Among the other highlights at Christie's this season is British painter David Hockney's "Sur la Terrasse", estimated to go for anywhere between $25 million and $45 million.
- Hockney -
At Sotheby's the big sales are expected to be "Untitled XXII" by Willem de Kooning, priced between $25 million and $35 million, and Mark Rothko's "Blue Over Red", which has the same estimate.
A proven selling point is the freshness of a lot of the paintings on offer.
Hockney's painting, which features the same lover that is in "Portrait of an Artist (Pool with Two Figures)" that sold last November at Christie's for $90.3 million, has not been publicly exhibited since the early 1970s.
"It's important to have this fresh material. It's what generates excitement from buyers," said Johanna Flaum, head of post-war and contemporary art for Christie's in New York.
Sotheby's is on a similar quest.
This season it is offering "Charing Cross Bridge" by Claude Monet, estimated at between $20 and $30 million) and "Richard Gallo and his Dog at Petit Gennevilliers" by Gustave Caillebotte.
Neither have been at auction before.
"You can't even say it made this much 20 years ago. You can't anchor it to anything and you can't have any expectations of a ceiling," said Julian Dawes, head of evening sales at Sotheby's in New York.
"It's exciting. There's going to be price discovery," he added.
In addition to Ruscha, the Italian Piero Manzoni and France's Yves Klein, who all rarely make headlines, auction houses are diversifying their offerings.
Women painters, mainly belonging to the abstract expressionist movement, continue their ascent.
- 'Transformation' -
Lee Krasner's "Sun Woman I" sold for $782,500 in 2011. On Thursday, it could reach ten times that price with a pre-sale estimate of between six and eight million dollars.

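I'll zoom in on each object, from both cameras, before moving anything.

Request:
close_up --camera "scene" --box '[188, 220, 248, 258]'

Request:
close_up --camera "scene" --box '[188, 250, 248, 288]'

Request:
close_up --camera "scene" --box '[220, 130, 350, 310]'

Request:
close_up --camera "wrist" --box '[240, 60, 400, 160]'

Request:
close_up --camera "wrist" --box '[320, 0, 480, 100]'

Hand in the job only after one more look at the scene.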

"There is an incredible enthusiasm and demand for female artists right now," said David Galperin a senior vice president at Sotheby's.
The sales will also feature African-American artists, among whom Jean-Michel Basquiat is no longer the only reference.
This season Charles White and Norman Lewis are expected to set new benchmarks at auction.
Less than a decade ago, they were selling for tens of thousands of dollars but could exceed $1 million this time.
"These are reappraisals. We're in this great moment of transformation right now and I think our sale reflects that," said Galperin.
Despite the lack of a superstar work of art and the threat of a global economic slowdown, Sotheby's and Christie's are entering the week with confidence.
"We keep waiting for it (a downturn) and it doesn't happen," said Julian Dawes a Sotheby's senior vice president.
"I feel a little bit of seller reluctancy in the market," because they feel they might not get the best price, "but the buyers are there," said Rotter.